── Source excerpt

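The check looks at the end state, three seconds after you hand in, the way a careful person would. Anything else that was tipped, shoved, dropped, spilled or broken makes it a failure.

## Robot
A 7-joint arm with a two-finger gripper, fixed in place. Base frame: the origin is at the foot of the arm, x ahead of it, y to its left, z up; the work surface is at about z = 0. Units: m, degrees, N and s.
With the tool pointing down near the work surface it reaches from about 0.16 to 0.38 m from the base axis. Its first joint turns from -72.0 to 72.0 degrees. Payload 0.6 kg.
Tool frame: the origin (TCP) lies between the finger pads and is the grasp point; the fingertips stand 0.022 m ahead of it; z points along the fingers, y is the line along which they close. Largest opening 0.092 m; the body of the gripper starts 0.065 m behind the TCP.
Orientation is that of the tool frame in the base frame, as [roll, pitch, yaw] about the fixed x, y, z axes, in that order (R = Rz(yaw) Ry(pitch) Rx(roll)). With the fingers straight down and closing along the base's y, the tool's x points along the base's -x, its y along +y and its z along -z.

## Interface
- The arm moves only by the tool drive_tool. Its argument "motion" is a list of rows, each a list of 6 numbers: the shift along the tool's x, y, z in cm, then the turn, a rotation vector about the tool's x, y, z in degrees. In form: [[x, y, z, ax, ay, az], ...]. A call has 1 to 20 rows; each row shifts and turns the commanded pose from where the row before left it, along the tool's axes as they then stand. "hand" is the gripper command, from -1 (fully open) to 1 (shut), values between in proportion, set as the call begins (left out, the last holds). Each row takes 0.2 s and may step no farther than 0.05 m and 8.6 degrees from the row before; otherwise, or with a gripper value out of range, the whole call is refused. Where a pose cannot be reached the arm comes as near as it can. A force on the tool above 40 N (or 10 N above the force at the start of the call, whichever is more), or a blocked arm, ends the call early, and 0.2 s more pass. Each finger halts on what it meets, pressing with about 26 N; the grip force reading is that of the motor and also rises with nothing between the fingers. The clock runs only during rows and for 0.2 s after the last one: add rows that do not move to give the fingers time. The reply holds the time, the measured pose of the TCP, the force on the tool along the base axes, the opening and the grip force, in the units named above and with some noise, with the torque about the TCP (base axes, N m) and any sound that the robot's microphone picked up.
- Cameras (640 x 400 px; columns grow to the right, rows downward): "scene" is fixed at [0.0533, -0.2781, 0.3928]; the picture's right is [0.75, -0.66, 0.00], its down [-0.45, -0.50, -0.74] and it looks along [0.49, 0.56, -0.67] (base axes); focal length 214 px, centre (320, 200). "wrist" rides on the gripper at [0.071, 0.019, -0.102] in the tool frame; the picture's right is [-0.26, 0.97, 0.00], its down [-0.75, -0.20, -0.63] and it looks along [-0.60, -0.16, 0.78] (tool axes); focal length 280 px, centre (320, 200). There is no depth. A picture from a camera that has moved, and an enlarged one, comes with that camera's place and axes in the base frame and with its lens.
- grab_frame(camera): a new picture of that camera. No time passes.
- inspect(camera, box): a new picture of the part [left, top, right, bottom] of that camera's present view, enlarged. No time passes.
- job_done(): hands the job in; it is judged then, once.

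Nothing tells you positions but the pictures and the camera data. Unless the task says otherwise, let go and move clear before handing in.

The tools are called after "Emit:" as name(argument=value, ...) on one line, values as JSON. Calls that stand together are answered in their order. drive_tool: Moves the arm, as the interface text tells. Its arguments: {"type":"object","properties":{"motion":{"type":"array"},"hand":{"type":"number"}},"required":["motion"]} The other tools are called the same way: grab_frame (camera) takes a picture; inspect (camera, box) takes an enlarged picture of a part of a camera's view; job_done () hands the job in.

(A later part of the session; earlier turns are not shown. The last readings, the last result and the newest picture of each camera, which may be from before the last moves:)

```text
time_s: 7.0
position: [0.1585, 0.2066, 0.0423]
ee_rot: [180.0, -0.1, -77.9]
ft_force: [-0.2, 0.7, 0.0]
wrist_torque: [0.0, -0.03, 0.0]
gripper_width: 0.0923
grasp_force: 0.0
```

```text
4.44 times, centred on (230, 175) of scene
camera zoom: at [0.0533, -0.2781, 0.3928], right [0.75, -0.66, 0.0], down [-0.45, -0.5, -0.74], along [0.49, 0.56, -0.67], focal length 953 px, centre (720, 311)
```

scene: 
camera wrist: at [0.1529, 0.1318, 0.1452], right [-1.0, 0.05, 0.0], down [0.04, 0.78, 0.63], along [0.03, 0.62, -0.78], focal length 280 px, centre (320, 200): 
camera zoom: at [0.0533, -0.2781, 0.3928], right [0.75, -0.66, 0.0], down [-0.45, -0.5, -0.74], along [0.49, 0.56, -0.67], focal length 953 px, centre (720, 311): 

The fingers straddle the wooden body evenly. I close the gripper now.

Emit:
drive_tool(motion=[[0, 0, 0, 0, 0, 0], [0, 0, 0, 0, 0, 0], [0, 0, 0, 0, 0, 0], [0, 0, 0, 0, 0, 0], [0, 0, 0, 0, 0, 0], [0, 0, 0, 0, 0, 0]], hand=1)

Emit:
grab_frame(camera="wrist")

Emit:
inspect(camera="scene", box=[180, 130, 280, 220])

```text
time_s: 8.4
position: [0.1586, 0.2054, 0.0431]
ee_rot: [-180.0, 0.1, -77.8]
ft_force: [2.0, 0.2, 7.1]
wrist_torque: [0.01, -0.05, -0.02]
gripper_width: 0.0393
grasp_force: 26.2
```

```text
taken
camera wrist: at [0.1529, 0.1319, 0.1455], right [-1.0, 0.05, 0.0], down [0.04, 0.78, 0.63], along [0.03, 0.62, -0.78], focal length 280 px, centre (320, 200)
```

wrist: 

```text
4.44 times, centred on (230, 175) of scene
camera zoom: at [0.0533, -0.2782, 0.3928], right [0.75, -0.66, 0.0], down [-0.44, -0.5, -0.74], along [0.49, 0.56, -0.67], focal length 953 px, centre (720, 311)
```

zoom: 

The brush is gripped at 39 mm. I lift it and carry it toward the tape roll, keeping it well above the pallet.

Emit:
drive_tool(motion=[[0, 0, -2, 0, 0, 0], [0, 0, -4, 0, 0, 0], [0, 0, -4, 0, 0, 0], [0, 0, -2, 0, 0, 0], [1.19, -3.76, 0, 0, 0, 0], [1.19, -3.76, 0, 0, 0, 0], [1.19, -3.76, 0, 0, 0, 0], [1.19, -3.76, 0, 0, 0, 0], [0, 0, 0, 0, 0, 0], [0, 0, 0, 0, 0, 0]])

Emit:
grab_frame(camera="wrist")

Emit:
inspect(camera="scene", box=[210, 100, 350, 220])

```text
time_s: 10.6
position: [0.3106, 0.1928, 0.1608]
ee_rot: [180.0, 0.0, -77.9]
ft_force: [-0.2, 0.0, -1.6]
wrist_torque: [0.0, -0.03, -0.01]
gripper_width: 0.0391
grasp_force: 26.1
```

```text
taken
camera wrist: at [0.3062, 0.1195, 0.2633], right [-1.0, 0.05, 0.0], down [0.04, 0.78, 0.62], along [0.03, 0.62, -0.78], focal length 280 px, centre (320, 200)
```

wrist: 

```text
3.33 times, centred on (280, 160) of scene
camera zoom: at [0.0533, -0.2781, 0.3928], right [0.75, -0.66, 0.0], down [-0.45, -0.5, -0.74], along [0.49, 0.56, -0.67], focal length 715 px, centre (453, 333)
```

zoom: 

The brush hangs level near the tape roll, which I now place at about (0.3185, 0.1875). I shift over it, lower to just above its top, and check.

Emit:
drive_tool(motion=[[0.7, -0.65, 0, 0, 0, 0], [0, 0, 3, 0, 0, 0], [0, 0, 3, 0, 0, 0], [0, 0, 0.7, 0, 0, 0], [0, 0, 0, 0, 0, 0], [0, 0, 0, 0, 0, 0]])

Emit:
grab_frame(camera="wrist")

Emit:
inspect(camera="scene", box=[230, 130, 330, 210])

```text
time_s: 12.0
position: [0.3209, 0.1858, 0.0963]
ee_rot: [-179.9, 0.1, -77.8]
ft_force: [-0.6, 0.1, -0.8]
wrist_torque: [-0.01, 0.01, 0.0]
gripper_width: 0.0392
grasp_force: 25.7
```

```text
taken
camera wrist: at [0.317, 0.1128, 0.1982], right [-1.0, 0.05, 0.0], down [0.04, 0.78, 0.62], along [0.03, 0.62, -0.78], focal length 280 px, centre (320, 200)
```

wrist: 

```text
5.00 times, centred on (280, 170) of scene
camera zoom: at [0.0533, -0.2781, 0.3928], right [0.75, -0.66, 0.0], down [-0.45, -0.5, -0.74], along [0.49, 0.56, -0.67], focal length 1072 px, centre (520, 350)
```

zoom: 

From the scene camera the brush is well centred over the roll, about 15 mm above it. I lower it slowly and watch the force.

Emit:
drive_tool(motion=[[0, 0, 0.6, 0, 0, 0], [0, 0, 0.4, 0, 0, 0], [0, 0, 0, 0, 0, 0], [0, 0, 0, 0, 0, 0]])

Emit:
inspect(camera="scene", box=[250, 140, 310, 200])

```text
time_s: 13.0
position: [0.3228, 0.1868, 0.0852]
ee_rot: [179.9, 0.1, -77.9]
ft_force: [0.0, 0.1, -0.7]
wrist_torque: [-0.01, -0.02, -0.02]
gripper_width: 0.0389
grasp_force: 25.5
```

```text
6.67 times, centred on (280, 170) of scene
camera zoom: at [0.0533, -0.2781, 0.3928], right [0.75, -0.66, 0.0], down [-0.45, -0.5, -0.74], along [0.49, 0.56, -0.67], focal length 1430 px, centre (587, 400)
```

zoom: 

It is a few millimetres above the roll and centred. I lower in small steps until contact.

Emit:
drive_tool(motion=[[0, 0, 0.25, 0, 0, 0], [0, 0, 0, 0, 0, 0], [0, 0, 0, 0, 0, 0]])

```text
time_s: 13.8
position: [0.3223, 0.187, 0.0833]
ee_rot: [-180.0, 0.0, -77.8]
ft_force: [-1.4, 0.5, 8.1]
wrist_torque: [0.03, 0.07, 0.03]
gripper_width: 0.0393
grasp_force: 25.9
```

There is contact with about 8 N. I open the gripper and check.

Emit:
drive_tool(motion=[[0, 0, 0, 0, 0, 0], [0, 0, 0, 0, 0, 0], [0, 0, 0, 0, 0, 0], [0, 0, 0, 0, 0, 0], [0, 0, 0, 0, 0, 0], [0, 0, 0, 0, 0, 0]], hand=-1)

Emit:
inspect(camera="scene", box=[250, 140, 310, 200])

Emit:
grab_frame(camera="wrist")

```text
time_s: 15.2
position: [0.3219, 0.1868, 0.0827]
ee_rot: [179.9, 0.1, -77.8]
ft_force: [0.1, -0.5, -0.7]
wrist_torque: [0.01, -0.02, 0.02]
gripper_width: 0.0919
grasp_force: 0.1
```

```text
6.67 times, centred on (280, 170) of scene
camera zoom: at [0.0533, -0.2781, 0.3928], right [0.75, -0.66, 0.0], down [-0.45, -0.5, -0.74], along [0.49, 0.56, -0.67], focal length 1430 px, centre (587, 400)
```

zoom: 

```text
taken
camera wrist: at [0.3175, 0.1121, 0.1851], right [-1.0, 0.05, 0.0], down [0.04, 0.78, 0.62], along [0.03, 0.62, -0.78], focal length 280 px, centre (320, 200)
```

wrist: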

────

Tasks:
1. Repeat the span of the reading passage whose first words are "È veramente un" and whose last words are "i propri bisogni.".
2. Produce the text that comes next in the reading passage.

── Reading passage

Alternative all’uso della disciplina con i bambini

Metodi efficaci per modificare il comportamento dei bambini

Perché il modello di disciplina basato sul controllo che utilizziamo con i bambini è persistito per secoli con solo modificazioni minime? Perché sia i genitori che gli insegnanti continuano a usare il potere punitivo quando ci sono così poche prove che esso modifichi il comportamento dei bambini? Perché gli adulti continuano a pensare di poter disporre solo della disciplina basata sul potere quando devono certamente riconoscere che la gran parte dei bambini vi si oppone o se ne sottrae mettendo in atto tutti i meccanismi di coping che riesce a radunare? E perché genitori e insegnanti continuano a cercare di controllare e coercizzare i giovani adolescenti se, arrivati a quel punto, non hanno più potere?
Tre decenni di esperienza professionale con genitori e insegnanti mi hanno fornito alcune risposte a questi quesiti. Una risposta semplice è che le persone continuano a svolgere il ruolo di disciplinatori perché ritengono che la sola alternativa sia l’essere permissivi, e a nessuno piace quel ruolo nel rapporto con i bambini o, se è per questo, in nessun tipo di rapporto. Tra le due possibilità, la gran parte degli adulti preferisce essere autoritaria rispetto all’essere permissiva; preferisce avere e usare il potere rispetto a lasciare il potere nelle mani dei bambini; e tenere sotto controllo i bambini sembra preferibile al caos che secondo loro risulterebbe dal cedere il controllo.
Sono d’accordo con coloro i quali vedono con sospetto il permissivismo, poiché ho visto che cosa succede quando genitori e insegnanti lasciano che i bambini facciano ciò che vogliono senza regole o limiti. Il permissivismo rende miserevole la vita degli adulti e produce bambini irrispettosi, irriflessivi, egoisti, ingestibili e antipatici.
È veramente un peccato che così pochi genitori e insegnanti capiscano che ci sono molte alternative al controllo per mezzo della disciplina, molti metodi che sono efficaci nell’influenzare i bambini in modo da modificare il comportamento inaccettabile; metodi che permettono a entrambe le parti coinvolte nel rapporto di soddisfare i propri bisogni.
Ideare, sviluppare e insegnare queste modalità di influenzare gli altri, modalità non basate sul potere, è il mio lavoro – anzi, una sorta di missione professionale – dal 1950. Quello fu l’anno in cui progettai e sperimentai un breve programma di formazione per leader in ambito educativo e religioso all’Università di Chicago, dove facevo parte del corpo insegnante.

────

Answers:
1.
È veramente un peccato che così pochi genitori e insegnanti capiscano che ci sono molte alternative al controllo per mezzo della disciplina, molti metodi che sono efficaci nell’influenzare i bambini in modo da modificare il comportamento inaccettabile; metodi che permettono a entrambe le parti coinvolte nel rapporto di soddisfare i propri bisogni.

2.
Per quel seminario ho attinto considerevolmente alla mia passata esperienza di consulente e terapeuta, convinto che le competenze comunicative da me apprese nei miei studi per diventare counselor fossero quelle stesse competenze che erano necessarie ai leader (manager, amministratori, supervisori) per creare dei gruppi produttivi formati da persone motivate e soddisfatte. Per me, quello segnò l’inizio di un decennio di lavoro di consulenza presso organizzazioni commerciali, industriali e governative dove mi dedicavo principalmente di formazione alla leadership mettendo in risalto i metodi che influenzavano i lavoratori invece di cercare di tenerli sotto controllo con ricompense e punizioni.
Nel 1962, dopo aver compreso che la relazione genitore-figlio era molto simile alla relazione dirigente-sottoposto, progettai un corso di formazione alla leadership per genitori. Il corso ottenne un successo immediato e attrasse genitori prima da tutta la contea di Los Angeles poi dall’area della baia di San Francisco e dalla contea di San Diego. Il corso, chiamato Parent Effectiveness Training (P.E.T.), attrasse poi anche persone che volevano diventare formatori P.E.T. La formazione e l’abilitazione di molte centinaia di persone accelerò la rapida diffusione del P.E.T. in molti altri Stati nell’arco di cinque anni.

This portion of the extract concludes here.